To-do list:
1. Among the lines below, keep only those from the one containing "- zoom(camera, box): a" through the one containing "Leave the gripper", and reproduce them exactly. Write them as strings in a JSON array, leaving out blank lines.
2. Continue the supplied passage that opens with "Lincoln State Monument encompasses".

Information shown:
"""
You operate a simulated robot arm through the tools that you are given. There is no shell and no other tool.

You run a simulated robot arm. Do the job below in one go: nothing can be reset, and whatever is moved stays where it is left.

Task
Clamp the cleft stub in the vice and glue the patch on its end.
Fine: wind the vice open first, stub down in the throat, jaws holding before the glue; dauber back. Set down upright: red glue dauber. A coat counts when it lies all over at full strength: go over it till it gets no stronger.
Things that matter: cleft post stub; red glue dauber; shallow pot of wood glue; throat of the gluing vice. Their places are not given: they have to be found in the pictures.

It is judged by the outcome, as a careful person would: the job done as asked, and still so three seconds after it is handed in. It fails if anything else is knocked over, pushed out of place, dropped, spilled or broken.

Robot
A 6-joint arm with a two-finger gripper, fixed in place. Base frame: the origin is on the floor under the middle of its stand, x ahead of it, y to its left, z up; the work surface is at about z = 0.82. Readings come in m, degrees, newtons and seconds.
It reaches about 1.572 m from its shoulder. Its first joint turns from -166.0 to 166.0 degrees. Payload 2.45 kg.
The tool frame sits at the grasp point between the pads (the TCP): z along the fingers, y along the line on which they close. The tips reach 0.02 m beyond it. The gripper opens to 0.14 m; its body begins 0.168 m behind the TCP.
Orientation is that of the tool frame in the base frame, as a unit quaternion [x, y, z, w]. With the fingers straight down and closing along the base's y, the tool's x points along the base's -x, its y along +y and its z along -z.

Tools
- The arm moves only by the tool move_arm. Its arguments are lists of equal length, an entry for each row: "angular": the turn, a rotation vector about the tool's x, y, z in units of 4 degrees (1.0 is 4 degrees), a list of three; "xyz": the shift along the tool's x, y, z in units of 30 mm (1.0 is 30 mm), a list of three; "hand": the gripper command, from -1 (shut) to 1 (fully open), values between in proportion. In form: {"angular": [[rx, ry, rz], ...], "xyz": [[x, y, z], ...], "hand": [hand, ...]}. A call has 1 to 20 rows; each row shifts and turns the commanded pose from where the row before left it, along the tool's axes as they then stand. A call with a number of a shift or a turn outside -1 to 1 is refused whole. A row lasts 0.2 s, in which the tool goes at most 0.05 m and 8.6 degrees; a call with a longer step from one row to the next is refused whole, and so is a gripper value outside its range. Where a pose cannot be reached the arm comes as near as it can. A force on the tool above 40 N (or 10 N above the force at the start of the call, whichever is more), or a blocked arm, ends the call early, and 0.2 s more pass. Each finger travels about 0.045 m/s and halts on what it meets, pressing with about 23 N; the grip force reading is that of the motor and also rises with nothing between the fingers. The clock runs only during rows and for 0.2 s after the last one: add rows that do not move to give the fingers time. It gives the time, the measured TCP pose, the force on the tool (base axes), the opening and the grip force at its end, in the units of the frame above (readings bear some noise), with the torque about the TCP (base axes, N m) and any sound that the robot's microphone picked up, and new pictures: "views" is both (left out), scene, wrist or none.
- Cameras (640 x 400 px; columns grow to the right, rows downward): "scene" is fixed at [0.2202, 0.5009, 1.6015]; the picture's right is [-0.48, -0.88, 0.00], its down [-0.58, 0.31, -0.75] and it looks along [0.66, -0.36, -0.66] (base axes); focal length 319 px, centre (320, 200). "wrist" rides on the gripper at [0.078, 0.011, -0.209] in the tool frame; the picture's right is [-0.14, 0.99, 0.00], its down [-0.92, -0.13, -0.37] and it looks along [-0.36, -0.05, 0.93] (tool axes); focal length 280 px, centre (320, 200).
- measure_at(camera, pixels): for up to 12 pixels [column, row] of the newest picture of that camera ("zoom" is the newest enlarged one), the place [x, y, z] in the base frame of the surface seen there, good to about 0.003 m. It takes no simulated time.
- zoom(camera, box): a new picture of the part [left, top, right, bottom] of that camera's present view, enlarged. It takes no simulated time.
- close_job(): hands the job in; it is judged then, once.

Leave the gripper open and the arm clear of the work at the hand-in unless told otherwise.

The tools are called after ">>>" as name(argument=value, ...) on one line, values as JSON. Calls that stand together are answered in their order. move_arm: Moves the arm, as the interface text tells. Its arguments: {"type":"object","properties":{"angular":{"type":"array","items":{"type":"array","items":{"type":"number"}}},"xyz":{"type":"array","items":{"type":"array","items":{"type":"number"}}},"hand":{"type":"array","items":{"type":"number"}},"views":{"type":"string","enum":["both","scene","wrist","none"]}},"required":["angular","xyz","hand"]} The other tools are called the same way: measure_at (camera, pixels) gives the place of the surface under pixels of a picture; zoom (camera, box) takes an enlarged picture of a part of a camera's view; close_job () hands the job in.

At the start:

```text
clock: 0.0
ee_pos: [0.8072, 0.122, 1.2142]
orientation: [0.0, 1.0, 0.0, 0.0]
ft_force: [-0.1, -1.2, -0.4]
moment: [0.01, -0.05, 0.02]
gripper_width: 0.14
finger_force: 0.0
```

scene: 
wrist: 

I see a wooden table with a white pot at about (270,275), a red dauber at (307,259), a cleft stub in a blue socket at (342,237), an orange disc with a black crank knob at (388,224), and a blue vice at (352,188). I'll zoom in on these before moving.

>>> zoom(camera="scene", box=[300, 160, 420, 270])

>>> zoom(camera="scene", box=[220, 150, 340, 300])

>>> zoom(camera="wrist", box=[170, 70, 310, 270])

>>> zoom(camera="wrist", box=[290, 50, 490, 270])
"""
Supplied passage:
"""
Lincoln State Monument encompasses most of the community of Lincoln, New Mexico and commemorates the lives of many of the key players in the Lincoln County War (1878-1881). Lincoln, which is located in south-central New Mexico, can be access via U.S. Highway 380 (Figure 1). The community was originally named La Placita del Rio Bonito (village of the pretty river); the stream that runs along the north side of the village is called the Rio Bonito. The legislature of the territory of New Mexico, encouraged by local citizenry, renamed the village Lincoln in 1869, in honor of President Lincoln, who was assassinated 4 years earlier (Julyan, 1998).

location map
Figure 1. Location map for Lincoln State Monument.

The main visitor’s center for the monument is located near the east end of town on the north side of the highway. The Lincoln County Courthouse Museum, which highlights the escapades and legal troubles of William H. Bonney (Billy the Kid), is the other main attraction associated with the monument. The courthouse is on the west end of town on the south side of the highway. Admission tickets ($5 for adults, children under 16 free) may be purchased at the visitor’s center or at the courthouse. Other buildings that can be visited as part of the tour include the Montaño store, the San Juan mission, the torreon (Figure 2), the post office and Turnstall Museum, and Dr. Wood’s home.

photo of torreon
Figure 2. This torreon served as a place of safety in La Placita del Rio Bonito. The torreon is one of several buildings in Lincoln that are part of Lincoln State Monument.

Regional Geologic Setting

Lincoln is on the Pecos Slope, a structural element that dominates southeastern New Mexico (Kelley and Thompson, 1964; Kelley, 1971). Permian sedimentary rocks generally dip gently (approximately 1 degree) to the east and northeast on the Pecos Slope. This feature marks the transition from the extensional Rio Grande rift to the geologically stable Southern High Plains (Figure 3). West of Lincoln, near Capitan, Permian beds dip 5 to 15 ° toward the west into the Sierra Blanca basin (Craddock, 1964), a basin that formed during Laramide compression approximately 38 to 50 million years ago (Figure 4). This basin was later intruded by the Sierra Blanca igneous complex and Lincoln County porphyry belt, which includes the Capitan pluton that is visible on the skyline to the northwest of Lincoln (Figures 3, 4, 5, and 6). This igneous activity occurred between 38 and 26 million years ago (Allen and Foord, 1991).
"""
The results:
1.
[
  "- zoom(camera, box): a new picture of the part [left, top, right, bottom] of that camera's present view, enlarged. It takes no simulated time.",
  "- close_job(): hands the job in; it is judged then, once.",
  "Leave the gripper open and the arm clear of the work at the hand-in unless told otherwise."
]

2.
A segment of the Mescalero Arch, which also formed during Laramide compressional deformation, is located about 5 km west of Lincoln (Figure 5, Kelley and Thompson, 1964; Kelley, 1971; Yuras, 1991). In this area, the arch is a northeast-striking structure that separates the east-dipping Pecos Slope from the west-dipping limb of the Sierra Blanca basin. The Mescalero Arch roughly coincides with the axis of the Pedernal uplift, an ancient mountain range that formed ~280-305 million years ago during Ancestral Rocky Mountain deformation.

regional setting of lincoln
Figure 3. Physiographic setting of Lincoln State Monument.
geologic map of sierra blanca
Figure 4. Geologic map of the Sierra Blanca basin and surrounding area, including Lincoln. From Cather (2002). Reprinted with permission from the New Mexico Geological Society.

Stratigraphy and Geologic History

tectonic map of southeastern New Mexico
Figure 5. Tectonic map of southeastern New Mexico modified from Yuris (1991). L = Lincoln, MA = Mescalero Arch, gray shaded area=Ancestral Rocky Mountain Pedernal uplift, pink areas = intrusions of the Sierra Blanca intrusive complex and the Lincoln County porphyry belt.

The oldest rock unit exposed in the vicinity of Lincoln is the Permian Yeso Formation (yeso is the Spanish word for gypsum). Although ~365 to 550 meters of siltstone, limestone, shale, mudstone, and gypsum belonging to the Yeso Formation likely underlie the area, only the top 150 m of the unit is exposed along the Rio Bonito (Craddock, 1964, Yuras, 1991). The Yeso Formation is composed of 50 to 65% siltstone and mudstone, 25 to 43 % limestone, and 7 to 10% gypsum in this area (Craddock, 1964; Yuras, 1991). The Yeso Formation was deposited ~276-280 million years ago in an arid, shallow oceanic to tidal environment (Mack and Dinterman, 2002; Kues and Giles, 2004). The waning stages of erosion of the nearby Pedernal uplift may explain the presence of so much siltstone in the Yeso Formation in this particular region (Kelley, 1971; Kues and Giles, 2004).

The Yeso Formation is gradationally overlain by thin (<12 m) beds of Glorieta Sandstone interbedded with fossiliferous limestone of the San Andres Formation. The transitional zone that includes Glorieta Sandstone is ~40 m thick near Lincoln (Craddock, 1964). These units record a rise of sea level in this area approximately ~260 to 276 million years ago.

Figure 6. View of the Capitan pluton from Lincoln.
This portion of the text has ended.